◆ WORK TO DO ◆
#1 Could you quote the extract to read from "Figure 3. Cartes" up to and including "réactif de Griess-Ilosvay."?
#2 Write what comes next in the extract to read.
Start EXTRACT TO READ
Enfin, des cartes ont été générées en tirant aléatoirement les teneurs comme dans le modèle aléatoire mais en déplaçant dans une zone de 1 ha au centre de la parcelle les 25 % de teneur les plus élevées. L’objectif étant de créer une zone hétérogène au sein de la parcelle. Ensuite, un jeu de 200 points d’échantillonnage a été appliqué aléatoirement pour constituer les points de « mesure » qui serviront à recréer des cartes par simulations (figure 3).

 

Figure 3. Cartes ayant servi à générer des points de mesure fictifs. De gauche à droite, modèle aléatoire, gradient de teneurs, poche centrale et points d’échantillonnage.

Méthode d’analyse de l’azote

L’APL est mesuré sur échantillons frais, tamisés à 8 mm, selon le protocole de Guiot (1975). Trente grammes de terre sont agités pendant trente minutes avec 150 ml de KCl 0,1M, laissés à décanter trente minutes puis filtrés sur filtre papier Whatman 602H1/2.

Le nitrate d’un ml d’extrait est réduit dans une colonne de réduction Cd-Cu et la concentration en nitrite est mesurée par colorimétrie à 543 nm, après coloration au réactif de Griess-Ilosvay.

Analyse de la variabilité spatiale et krigeage

Pour chacun des jeux de données ponctuelles, un semi-variogramme expérimental a été calculé puis modélisé au moyen du package gstat de R (Pebesma, 2004 ; Gräler et al., 2016). Le semi-variogramme exprime la relation entre le niveau de différence entre deux points voisins et la distance qui les sépare. Le semi-variogramme expérimental est calculé par la semi-variance, c’est-à-dire la moitié de la moyenne des différences élevées au carré, entre toutes les paires de points séparés d’une distance fixée ou le plus souvent dans une gamme de distances. Le semi-variogramme modélisé est une fonction mathématique continue qui s’ajuste au mieux aux points observés et qui sera utilisée pour la prédiction des teneurs, ou krigeage.

Le semi-variogramme (figure 4) peut être défini par le type de fonction, l’effet pépite (niveau de semi-variance pour des distances nulles), le seuil (semi-variance maximale) et la portée (distance entre deux points au-delà de laquelle ceux-ci ne sont plus dépendants spatialement). La différence entre le seuil et l’effet pépite correspond à la proportion de la variabilité qui est structurée spatialement.

Figure 4. Interprétation du semi-variogramme.

La prédiction spatiale consiste à utiliser les mesures sur des points d’observation pour estimer la valeur de la propriété en un point de l’espace. Le krigeage calcule la pondération à donner aux différentes mesures en fonction de la distance entre les points à partir d’un modèle qui est le variogramme. Le krigeage fournit une teneur estimée ainsi qu’un écart-type qui reflète l’incertitude sur cette prédiction.
End EXTRACT TO READ
Start RAW DATA
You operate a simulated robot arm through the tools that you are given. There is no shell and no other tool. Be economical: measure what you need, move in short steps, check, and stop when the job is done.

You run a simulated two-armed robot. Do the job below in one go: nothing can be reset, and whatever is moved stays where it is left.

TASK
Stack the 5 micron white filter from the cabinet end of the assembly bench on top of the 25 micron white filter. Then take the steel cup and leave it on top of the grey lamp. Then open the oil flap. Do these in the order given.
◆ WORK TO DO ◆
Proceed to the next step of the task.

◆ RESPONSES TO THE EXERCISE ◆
End RAW DATA
◆ RESPONSES TO THE EXERCISE ◆
#1
Figure 3. Cartes ayant servi à générer des points de mesure fictifs. De gauche à droite, modèle aléatoire, gradient de teneurs, poche centrale et points d’échantillonnage.

Méthode d’analyse de l’azote

L’APL est mesuré sur échantillons frais, tamisés à 8 mm, selon le protocole de Guiot (1975). Trente grammes de terre sont agités pendant trente minutes avec 150 ml de KCl 0,1M, laissés à décanter trente minutes puis filtrés sur filtre papier Whatman 602H1/2.

Le nitrate d’un ml d’extrait est réduit dans une colonne de réduction Cd-Cu et la concentration en nitrite est mesurée par colorimétrie à 543 nm, après coloration au réactif de Griess-Ilosvay.

#2
L’influence des points de mesure décroît avec la distance selon le modèle choisi et leur position détermine le niveau d’incertitude qui sera associé à la prédiction en un point. Le krigeage fournit donc une teneur estimée et un écart-type qui reflète l’incertitude sur cette prédiction.

Simulations géostatistiques et analyses statistiques

Après la détermination de semi-variogrammes sur base des résultats obtenus sur les différentes parcelles, une collection de 100 réalisations spatiales a été élaborée par simulation géostatistique pour chaque parcelle. Le principe sous-jacent est qu’en chaque point de l’espace la propriété d’intérêt est une variable aléatoire et qu’en théorie, il est possible de générer par interpolation une infinité de cartes qui reproduisent la structure de l’échantillon sur lequel les mesures sont faites.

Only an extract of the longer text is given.